Dan vonis sebagai kaum yang melampaui batas pun disebutkan dalam ayat:
أَتَأْتُونَ الذُّكْرَانَ مِنَ الْعَالَمِينَ {١٦٥} وَتَذَرُونَ مَا خَلَقَ لَكُمْ رَبُّكُمْ مِنْ أَزْوَاجِكُمْ ۚ بَلْ أَنْتُمْ قَوْمٌ عَادُونَ {١٦٦}
“Mengapa kamu mendatangi jenis lelaki di antara manusia, dan kamu tinggalkan istri-istri yang dijadikan oleh Rabb-mu untukmu, bahkan kamu adalah orang-orang yang melampaui batas.” (QS. Al-Syu’arâ [26]: 165-166)
Yakni melampaui batas yang halal melakukan keharaman.
c.

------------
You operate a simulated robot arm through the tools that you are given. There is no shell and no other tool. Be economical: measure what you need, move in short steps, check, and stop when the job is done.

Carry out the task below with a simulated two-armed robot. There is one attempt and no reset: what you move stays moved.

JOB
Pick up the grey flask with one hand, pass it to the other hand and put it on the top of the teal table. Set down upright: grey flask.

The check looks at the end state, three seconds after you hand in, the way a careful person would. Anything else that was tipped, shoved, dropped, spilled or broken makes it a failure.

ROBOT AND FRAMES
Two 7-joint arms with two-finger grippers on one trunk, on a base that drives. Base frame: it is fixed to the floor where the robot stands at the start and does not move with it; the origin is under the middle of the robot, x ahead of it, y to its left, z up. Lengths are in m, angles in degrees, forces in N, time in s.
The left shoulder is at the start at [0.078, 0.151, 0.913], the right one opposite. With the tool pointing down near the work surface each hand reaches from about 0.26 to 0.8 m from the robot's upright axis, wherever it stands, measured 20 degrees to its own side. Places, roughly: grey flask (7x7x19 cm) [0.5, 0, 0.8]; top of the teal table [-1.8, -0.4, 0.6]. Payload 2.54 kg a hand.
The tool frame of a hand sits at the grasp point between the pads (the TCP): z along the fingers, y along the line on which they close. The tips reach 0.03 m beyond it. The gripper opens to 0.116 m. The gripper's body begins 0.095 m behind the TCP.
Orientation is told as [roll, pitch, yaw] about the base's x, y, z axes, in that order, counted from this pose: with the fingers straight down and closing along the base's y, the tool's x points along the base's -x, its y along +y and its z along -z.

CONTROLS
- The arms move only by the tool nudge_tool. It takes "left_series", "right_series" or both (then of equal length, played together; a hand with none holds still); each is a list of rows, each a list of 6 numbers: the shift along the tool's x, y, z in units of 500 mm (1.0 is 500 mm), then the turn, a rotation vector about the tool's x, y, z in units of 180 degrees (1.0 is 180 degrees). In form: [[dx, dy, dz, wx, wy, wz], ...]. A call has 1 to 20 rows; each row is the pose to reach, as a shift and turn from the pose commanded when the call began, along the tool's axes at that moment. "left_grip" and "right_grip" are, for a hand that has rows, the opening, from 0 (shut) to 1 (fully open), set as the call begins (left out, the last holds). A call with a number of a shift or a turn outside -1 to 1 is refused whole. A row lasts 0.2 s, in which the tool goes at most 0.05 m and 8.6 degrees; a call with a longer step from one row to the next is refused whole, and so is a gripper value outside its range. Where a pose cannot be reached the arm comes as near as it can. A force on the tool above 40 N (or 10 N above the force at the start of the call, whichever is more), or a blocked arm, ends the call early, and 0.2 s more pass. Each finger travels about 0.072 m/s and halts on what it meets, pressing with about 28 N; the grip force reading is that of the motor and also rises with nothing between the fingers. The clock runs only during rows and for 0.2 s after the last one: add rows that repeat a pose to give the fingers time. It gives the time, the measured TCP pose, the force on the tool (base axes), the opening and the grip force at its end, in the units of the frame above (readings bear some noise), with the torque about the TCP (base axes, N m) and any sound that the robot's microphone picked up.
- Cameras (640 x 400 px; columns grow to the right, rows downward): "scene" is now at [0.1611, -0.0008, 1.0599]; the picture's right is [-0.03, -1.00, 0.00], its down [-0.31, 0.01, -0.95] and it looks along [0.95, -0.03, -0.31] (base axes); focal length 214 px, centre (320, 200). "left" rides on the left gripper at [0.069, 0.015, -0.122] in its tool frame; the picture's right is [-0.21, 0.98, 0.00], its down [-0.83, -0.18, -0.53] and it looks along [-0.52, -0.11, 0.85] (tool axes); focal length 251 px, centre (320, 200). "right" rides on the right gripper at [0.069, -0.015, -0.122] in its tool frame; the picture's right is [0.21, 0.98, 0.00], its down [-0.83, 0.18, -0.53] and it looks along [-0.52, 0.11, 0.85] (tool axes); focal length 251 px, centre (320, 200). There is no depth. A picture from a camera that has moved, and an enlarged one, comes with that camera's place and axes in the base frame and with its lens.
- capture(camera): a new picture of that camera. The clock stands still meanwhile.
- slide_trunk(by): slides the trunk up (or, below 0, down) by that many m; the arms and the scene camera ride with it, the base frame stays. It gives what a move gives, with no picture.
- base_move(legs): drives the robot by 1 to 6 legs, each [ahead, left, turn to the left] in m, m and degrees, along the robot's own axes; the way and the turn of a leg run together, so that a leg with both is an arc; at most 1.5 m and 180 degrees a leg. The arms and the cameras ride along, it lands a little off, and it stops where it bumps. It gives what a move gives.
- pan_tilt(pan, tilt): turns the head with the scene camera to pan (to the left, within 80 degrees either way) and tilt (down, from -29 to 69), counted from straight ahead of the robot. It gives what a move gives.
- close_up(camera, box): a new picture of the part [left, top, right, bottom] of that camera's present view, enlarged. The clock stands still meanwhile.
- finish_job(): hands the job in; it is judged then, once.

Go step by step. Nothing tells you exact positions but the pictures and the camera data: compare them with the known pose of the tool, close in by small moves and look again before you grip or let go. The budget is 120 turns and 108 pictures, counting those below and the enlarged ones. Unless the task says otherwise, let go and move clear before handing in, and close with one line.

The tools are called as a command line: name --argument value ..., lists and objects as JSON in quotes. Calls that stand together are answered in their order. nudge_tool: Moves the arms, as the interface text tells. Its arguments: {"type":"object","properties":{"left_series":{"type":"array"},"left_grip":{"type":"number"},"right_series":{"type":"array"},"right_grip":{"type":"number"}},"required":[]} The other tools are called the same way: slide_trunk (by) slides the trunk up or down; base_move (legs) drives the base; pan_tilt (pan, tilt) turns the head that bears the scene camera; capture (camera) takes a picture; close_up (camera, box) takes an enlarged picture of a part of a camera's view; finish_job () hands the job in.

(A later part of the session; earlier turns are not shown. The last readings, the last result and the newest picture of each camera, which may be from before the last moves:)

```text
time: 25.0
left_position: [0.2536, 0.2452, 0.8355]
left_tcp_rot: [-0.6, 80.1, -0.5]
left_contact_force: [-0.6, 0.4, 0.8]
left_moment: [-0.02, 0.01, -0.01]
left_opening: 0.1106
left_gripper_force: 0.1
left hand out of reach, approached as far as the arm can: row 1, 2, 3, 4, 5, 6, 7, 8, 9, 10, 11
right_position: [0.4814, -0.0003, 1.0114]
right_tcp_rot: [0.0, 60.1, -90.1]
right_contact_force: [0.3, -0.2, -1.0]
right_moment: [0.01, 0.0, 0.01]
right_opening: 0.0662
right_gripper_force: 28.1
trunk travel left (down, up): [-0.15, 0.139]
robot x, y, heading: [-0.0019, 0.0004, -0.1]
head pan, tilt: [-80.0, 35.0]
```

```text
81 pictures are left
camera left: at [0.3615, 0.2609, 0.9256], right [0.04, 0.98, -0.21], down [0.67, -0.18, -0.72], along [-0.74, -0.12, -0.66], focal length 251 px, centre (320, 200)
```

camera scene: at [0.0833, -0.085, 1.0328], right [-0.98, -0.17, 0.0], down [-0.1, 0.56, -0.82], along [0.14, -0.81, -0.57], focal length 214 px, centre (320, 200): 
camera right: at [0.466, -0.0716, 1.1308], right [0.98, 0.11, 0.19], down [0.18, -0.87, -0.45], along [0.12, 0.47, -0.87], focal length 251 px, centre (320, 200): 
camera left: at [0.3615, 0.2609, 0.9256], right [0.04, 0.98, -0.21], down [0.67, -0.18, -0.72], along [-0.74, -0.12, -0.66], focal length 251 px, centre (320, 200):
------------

Perbuatan Tidak Berakal
Bahkan perbuatan tersebut disifati sebagai perbuatan orang yang tidak berakal, berdasarkan mafhûmdari ayat:
{قَالَ يَا قَوْمِ هَٰؤُلَاءِ بَنَاتِي هُنَّ أَطْهَرُ لَكُمْ ۖ فَاتَّقُوا اللَّهَ وَلَا تُخْزُونِ فِي ضَيْفِي ۖ أَلَيْسَ مِنْكُمْ رَجُلٌ رَشِيدٌ}
Luth berkata: “Hai kaumku, Inilah puteri-puteriku, mereka lebih suci bagimu, Maka bertakwalah kepada Allah dan janganlah kamu mencemarkan (nama)ku terhadap tamuku ini, tidak adakah di antaramu seorang yang berakal?” (QS. Hûd [11]: 78)
Kalimat (أَلَيْسَ مِنْكُمْ رَجُلٌ رَشِيدٌ) yang berbentuk istifhâm inkariy (kalimat tanya yang maksudnya pengingkaran keras) menunjukkan bahwa Nabi Luth a.s. mengkritik perbuatan kaumnya yang homoseksual sebagai perbuatan tidak berakal.
Maka kian terang benderang bahwa seluruh standarisasi penilaian yang Allah tunjukkan dalam ayat-ayat-Nya di atas, menunjukkan bahwa disorientasi seksual kaum homo bukanlah faktor genetik melainkan suatu penyimpangan dari syari’at, fitrah dan tabi’at manusia yang lurus, yang mesti diobati dengan solusi Islam sehingga kembali kepada fitrahnya.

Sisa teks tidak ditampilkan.